Text segment:
>> start
The Best Exotic Marigold Hotel
★★★☆☆ Reassuring
Festival Theatre: Tue 30 May – Sat 3 Jun 2023
Review by Hugh Simpson
In many ways The Best Exotic Marigold Hotel at the Festival Theatre is exactly what you would expect. In other ways, it very much goes the extra mile.
The play (from Simon Friend Productions, with Jenny King, Trafalgar, Gavin Kalin and David Adkin) certainly has a ready-made audience. Writer Deborah Moggach has based her new stage version on her 2004 novel These Foolish Things, but it also owes an obvious debt to its 2011 filmed adaptation, which shares the play’s name.
Which is hardly surprising, as the movie was such an unexpectedly massive hit. This was at least partly because of its story of a group of retired people who felt marginalised in the UK, finding themselves, love and a purpose in a run-down hotel in India. This tapped into an older demographic who are generally ignored by mainstream cinema. That same audience already tends to be much better catered for by big-budget touring theatre.
>> end
Dataset content:
>> start
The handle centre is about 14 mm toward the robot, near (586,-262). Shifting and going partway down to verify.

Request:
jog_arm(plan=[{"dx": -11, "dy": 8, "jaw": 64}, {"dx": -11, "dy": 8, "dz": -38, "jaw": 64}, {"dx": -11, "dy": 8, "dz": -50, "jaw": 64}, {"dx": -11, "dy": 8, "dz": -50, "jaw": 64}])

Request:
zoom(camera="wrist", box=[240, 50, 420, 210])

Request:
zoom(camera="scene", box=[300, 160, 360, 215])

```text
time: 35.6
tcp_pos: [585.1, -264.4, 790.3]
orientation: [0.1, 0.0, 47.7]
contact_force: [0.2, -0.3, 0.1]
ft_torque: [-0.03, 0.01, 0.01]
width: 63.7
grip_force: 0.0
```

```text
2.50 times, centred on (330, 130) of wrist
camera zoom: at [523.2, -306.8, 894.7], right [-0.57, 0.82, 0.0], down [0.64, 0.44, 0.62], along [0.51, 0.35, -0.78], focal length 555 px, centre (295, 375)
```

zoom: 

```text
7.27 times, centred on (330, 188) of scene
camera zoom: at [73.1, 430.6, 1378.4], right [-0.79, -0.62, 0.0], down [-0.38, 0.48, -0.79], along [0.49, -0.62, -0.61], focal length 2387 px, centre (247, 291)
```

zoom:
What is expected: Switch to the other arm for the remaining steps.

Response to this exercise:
>> end
What is expected: Resume the text segment where it left off.

Response to this exercise:
While not just a retread of the film, the play does trade on the audience’s goodwill and familiarity with the source, something that is clearly evident in a decidedly slow first half that tries the patience. A considerably longer second act then tries to pack in too much plot, in an oddly structured play which – despite the sympathetically drawn characters and frequent gentle humour – is not necessarily the most profound or satisfying piece of drama.
However, there are several ways in which the production scores extremely highly. Despite having a cast that has undergone changes during the tour, director Lucy Bailey has fashioned an exceptionally tight ensemble feel, with the timing of the dialogue absolutely first-rate, and the acting space notably well utilised.
spiky
The cast of recognisable faces cannot be faulted for their efforts. Belinda Lang’s spiky, three-times divorced Madge, whose main consolation in growing old is that she ‘just doesn’t give a fuck’, is an excellent, rounded comic performance; there is a wonderfully human believability to Tessa Peake-Jones’s initially mousy Evelyn.
Both Lang and Peake-Jones have had long careers that encompass much more than their identification with sitcoms. Similarly, Paul Nicholas’s television comedy celebrity should not overshadow the fact that he has been a West End leading man for over 50 years; there are huge reservoirs of experience behind his stoic, quietly disappointed Douglas.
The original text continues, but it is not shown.